We’re here to help answer all of your questions. Let’s start with the first and most basic question.
What Is a Home Warranty?
A home warranty is a year-long contract, usually with a third party rather than with an insurance company, that covers repairs and replacements on the parts and components of your electrical, plumbing, heating and air conditioning systems, and appliances in your home. Many plans can also allow additional coverage for well pumps, pools, spas, and even deep freezers.
Don’t confuse a warranty with homeowners insurance, though. A home warranty protects your home’s appliances and systems from breakdowns and failures from day-to-day wear and tear, like a broken down washing machine. A home warranty only covers those things if they are in good condition when you purchase the plan. Homeowners insurance, on the other hand, covers damages and losses caused by unforeseen events like fires, flooding, or severe weather.
To look at it another way, a home warranty covers the small problems, and homeowners insurance covers the big problems.
The Pros and Cons of a Home Warranty
There are benefits and drawbacks of home warranties. Weighing these will help you decide the right choice for your situation.
Peace of mind
You know that if and when something breaks (and let’s face it, something in your house is destined to break sooner or later) a professional will be there to fix it. This is ideal if you’re not very handy or if you’re a first time home buyer who is unsure of how everything works in your house. A home warranty can be especially helpful if you’re coming from a rental situation where the landlord handles any and all of the problems.
Fewer unanticipated costs
Home warranties are ideal for people on a strict budget.
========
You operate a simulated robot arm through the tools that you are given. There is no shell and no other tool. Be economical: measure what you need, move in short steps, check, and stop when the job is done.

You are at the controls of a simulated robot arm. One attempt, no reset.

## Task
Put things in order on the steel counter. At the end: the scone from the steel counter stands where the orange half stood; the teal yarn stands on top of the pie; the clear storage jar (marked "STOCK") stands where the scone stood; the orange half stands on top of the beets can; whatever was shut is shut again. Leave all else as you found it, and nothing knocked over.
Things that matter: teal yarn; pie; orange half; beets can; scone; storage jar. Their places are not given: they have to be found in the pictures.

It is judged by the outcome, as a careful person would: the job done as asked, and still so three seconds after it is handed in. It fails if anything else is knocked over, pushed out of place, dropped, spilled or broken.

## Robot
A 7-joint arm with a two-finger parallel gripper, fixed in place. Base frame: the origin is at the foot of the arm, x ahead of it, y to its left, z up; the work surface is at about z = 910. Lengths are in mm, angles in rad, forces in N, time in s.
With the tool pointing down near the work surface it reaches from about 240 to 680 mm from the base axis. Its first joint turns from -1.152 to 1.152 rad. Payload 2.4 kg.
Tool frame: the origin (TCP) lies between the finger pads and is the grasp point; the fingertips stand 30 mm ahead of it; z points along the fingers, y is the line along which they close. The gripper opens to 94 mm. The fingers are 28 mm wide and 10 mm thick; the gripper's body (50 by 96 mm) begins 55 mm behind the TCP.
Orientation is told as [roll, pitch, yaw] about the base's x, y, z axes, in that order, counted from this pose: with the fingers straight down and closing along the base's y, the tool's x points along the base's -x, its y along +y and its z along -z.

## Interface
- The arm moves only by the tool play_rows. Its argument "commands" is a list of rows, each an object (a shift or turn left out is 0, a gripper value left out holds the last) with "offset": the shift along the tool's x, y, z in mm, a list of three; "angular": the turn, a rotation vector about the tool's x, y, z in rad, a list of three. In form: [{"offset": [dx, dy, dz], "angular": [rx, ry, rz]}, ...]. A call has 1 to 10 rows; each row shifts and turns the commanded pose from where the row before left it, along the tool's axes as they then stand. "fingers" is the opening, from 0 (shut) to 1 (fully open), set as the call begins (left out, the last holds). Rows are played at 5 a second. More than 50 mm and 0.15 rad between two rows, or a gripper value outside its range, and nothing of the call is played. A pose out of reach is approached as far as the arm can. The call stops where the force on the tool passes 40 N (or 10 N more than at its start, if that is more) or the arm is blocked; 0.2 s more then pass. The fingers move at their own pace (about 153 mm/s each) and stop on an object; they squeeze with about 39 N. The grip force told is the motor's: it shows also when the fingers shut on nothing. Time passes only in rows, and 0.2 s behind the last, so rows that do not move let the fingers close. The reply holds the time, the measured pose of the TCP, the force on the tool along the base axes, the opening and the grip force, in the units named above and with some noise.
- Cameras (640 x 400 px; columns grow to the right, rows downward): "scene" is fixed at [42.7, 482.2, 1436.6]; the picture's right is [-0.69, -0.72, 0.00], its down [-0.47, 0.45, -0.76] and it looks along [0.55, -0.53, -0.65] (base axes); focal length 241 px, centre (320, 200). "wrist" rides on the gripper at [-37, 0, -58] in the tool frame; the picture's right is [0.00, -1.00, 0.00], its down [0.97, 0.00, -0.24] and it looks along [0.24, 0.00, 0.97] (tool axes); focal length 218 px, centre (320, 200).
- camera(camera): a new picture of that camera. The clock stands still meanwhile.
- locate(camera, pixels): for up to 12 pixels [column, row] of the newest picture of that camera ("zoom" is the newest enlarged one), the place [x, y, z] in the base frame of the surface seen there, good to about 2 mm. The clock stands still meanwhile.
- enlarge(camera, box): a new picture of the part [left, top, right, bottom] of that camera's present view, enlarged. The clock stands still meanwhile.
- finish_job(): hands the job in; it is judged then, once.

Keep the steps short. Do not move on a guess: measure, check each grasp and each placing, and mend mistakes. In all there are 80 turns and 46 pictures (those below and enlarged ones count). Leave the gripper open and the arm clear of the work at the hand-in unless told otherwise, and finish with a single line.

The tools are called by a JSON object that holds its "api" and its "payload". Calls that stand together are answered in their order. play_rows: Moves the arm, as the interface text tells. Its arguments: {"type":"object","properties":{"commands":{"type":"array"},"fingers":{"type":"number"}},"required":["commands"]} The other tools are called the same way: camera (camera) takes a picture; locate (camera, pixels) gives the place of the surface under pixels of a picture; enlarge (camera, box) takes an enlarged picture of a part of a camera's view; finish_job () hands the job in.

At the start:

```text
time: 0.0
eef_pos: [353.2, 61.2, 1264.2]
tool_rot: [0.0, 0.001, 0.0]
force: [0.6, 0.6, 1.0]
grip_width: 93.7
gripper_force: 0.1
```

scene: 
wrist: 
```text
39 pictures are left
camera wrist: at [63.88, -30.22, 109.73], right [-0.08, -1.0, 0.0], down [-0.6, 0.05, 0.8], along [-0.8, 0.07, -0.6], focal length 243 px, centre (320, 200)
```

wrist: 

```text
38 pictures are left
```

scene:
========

You’ll know both the premium and deductible costs up-front, eliminating any sort of catastrophic surprise that may come with, for example, your water heater dying at the most inopportune moment.
If the service technician isn’t able to repair that broken water heater (from our last example), the warranty company will replace it with a new one. That takes the frustration that comes with shopping for a replacement yourself, as well as having it delivered and installed. It’s all taken care of for you!
Despite what it sounds like, a home warranty does not cover everything in your home. You’ll have to carefully read over the warranty to see what is and isn’t included. It can prove to be a bone of contention between you and the provider at a later date, so make sure you’re clear on everything before you commit.
Here’s the tricky part. The majority of available warranties won’t cover a system, appliance, or other item that hasn’t been properly maintained. So, if the previous owner didn’t take care of that water heater before you bought the house, the warranty isn’t going to cover it.
Just because you pay for it doesn’t mean you’ll use it. You can pay the premium on your home warranty every month for a year, and nothing could go wrong. Some people may see this as a waste of money.
Home Warranty Alternatives
While there are no formal plans or options that are like a home warranty, you can take a variety of steps to get similar results.
The most obvious solutions are to save or take out a line of credit for the express purpose of covering home repairs. Some have found that saving the equivalent of a potential monthly premium will yield better results and the money won’t have “gone to waste.”
You may also be able to get better service for a lower cost by hiring contractors directly, rather than use the warranty company’s crew and procedures. This will require you to do a larger amount of work, since finding and researching a reliable and recommended contractor is no easy task.
Is a Home Warranty Right for You?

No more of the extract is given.